Text provided:
The first wave of Western interest in Zen arose when the Japanese abbot Soyen Shaku delivered a paper at the World Parliament of Religions. People were fascinated with the aesthetics of Japanese Zen. Notably the first book in English to use the word Zen was about tea ceremony. Soyen Shaku’s student, the scholar D. T. Suzuki brought a focus on the peculiar Zen doctrine of sudden awakening, or kensho. And soon after came an interest in Zen meditation itself.
A few Westerners, most notably the Americans Philip Kapleau, and Robert Aitken, and the British Peggy Theresa Nancy Kennett, traveled to Japan to study Zen. Japanese teachers also came west, notably Nyogen Senzaki, Soen Nakagawa, Soyu Matsuoka, Joshu Sazaki, Eido Shimano, Hakuun Yasutani, Koun Yamada, Shunryu Suzuki, Kobun Chino, Dainin Katagiri, and Taizan Maezumi. While there would be significant teachers from other cultures, most notably Thich Nhat Hanh of Vietnam and Seung Sahn of Korea, even they would often find themselves adapting to norms first established by the Japanese missionaries. Even the word Zen itself is the Japanese pronunciation of what in China is called Chan, in Korea, Son and in Vietnam Thien. But for these historical reasons most in the west use the word Zen.

The tasks:
(1) What does the text provided say from "The first wave" through "Zen meditation itself."? Give the exact wording.
(2) Go on with the text provided that begins "The first wave" from its last line.

Data lines:

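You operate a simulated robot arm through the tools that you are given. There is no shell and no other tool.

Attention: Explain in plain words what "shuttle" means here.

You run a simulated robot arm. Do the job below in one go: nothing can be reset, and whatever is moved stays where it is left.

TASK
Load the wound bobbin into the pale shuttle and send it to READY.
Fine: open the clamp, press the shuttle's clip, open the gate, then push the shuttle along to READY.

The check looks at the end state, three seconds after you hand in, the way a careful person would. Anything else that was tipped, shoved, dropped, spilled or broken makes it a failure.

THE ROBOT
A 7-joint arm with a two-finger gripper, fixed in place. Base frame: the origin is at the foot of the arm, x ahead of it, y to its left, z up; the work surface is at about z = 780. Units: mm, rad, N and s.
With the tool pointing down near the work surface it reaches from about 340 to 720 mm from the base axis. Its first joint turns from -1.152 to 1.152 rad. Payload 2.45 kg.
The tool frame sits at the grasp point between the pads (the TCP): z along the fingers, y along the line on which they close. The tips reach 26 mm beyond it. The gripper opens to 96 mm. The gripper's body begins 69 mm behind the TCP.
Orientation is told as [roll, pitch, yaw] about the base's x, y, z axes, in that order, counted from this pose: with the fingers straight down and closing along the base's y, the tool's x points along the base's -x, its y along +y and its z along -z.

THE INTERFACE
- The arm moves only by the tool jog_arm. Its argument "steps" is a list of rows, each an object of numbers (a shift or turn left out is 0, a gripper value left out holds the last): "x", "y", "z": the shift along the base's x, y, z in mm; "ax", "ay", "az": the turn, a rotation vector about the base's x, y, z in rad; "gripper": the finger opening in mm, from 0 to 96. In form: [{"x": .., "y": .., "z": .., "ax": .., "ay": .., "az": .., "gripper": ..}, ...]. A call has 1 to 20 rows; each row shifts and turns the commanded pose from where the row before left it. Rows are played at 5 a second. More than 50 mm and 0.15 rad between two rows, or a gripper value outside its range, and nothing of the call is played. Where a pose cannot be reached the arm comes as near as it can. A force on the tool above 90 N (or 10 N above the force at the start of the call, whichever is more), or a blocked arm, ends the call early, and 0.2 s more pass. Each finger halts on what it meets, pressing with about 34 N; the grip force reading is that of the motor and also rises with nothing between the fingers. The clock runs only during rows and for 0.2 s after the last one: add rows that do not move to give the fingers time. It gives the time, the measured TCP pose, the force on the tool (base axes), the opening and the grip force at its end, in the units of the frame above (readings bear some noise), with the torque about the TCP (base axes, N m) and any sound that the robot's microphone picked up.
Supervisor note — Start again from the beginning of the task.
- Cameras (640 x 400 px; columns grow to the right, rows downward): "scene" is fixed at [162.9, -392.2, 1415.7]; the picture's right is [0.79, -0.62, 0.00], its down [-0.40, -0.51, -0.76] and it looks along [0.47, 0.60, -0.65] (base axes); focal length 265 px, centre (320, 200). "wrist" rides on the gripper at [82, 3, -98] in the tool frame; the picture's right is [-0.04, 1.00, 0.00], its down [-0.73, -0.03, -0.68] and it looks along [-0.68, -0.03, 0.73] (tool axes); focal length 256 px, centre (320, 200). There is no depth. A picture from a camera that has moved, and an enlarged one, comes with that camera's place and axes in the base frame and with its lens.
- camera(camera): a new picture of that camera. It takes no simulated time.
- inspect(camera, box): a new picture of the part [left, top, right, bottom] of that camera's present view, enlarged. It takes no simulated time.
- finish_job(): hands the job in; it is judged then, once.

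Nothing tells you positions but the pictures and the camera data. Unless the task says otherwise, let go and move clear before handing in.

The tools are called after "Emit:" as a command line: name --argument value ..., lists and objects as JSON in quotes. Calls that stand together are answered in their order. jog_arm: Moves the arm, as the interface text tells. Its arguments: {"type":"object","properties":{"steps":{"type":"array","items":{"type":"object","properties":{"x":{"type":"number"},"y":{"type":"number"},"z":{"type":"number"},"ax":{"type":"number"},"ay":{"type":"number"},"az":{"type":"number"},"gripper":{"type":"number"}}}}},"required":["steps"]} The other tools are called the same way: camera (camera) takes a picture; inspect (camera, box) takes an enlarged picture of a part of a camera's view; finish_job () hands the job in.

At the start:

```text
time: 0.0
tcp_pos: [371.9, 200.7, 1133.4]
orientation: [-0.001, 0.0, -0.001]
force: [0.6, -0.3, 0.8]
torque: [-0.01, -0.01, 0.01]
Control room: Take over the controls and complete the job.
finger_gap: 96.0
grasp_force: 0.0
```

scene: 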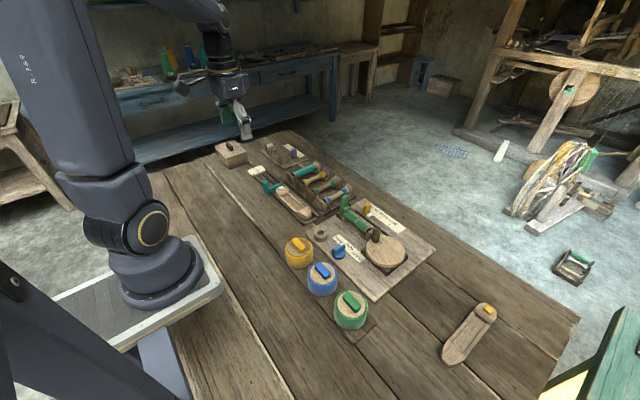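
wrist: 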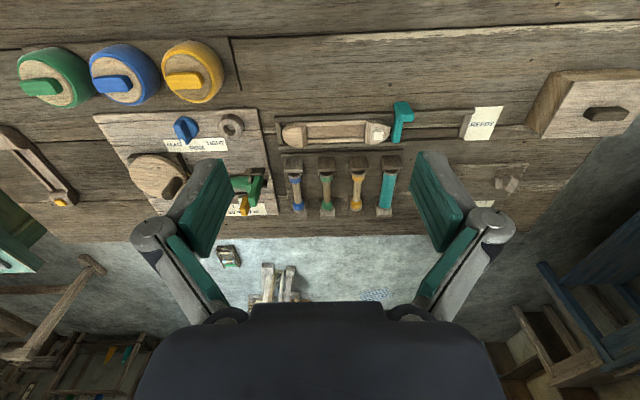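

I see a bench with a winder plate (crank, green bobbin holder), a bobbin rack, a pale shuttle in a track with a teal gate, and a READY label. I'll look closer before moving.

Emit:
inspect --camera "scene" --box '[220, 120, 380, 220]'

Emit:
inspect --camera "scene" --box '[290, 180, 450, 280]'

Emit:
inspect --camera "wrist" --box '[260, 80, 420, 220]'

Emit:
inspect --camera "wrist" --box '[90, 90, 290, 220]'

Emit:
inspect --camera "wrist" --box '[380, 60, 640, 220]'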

In response:
(1)
The first wave of Western interest in Zen arose when the Japanese abbot Soyen Shaku delivered a paper at the World Parliament of Religions. People were fascinated with the aesthetics of Japanese Zen. Notably the first book in English to use the word Zen was about tea ceremony. Soyen Shaku’s student, the scholar D. T. Suzuki brought a focus on the peculiar Zen doctrine of sudden awakening, or kensho. And soon after came an interest in Zen meditation itself.

(2)
Among the common thread shared by all these teachers that immediately separated them from their home culture, was bringing an emphasis on lay practice. It was nothing more than that they taught those who came to them. But it changed everything. Right behind this, perhaps because the people who were attracted to these first teachers were the generation that came of age in the late nineteen sixties, there was an early acceptance of women as equal in all matters, and not long after, the acceptance of BGLT people. This reflected a broadly liberal stance on social matters, which has continued to this day. Nonetheless, while the focus was on lay people and the moral context was liberal, all these teachers also brought a fierce devotion to the meditative disciplines of the Zen way.
As the continental Vinaya monastics began to establish themselves, they introduced a full-on monastic discipline, increasing the rich range of ways to engage Zen in the West. However, these monastic traditions never held quite the unchallenged ascendancy they enjoyed in Asia. Over the ensuing decades various forms of Zen in the West began to take shape. The largest of these schools were the Japanese derived Soto lineages. This lineage put particular emphasis on the discipline of shikantaza. The smaller Rinzai lineage held up koan introspection practice. Both schools also gave considerable attention to monastic training, if in most cases only for a period of formal training.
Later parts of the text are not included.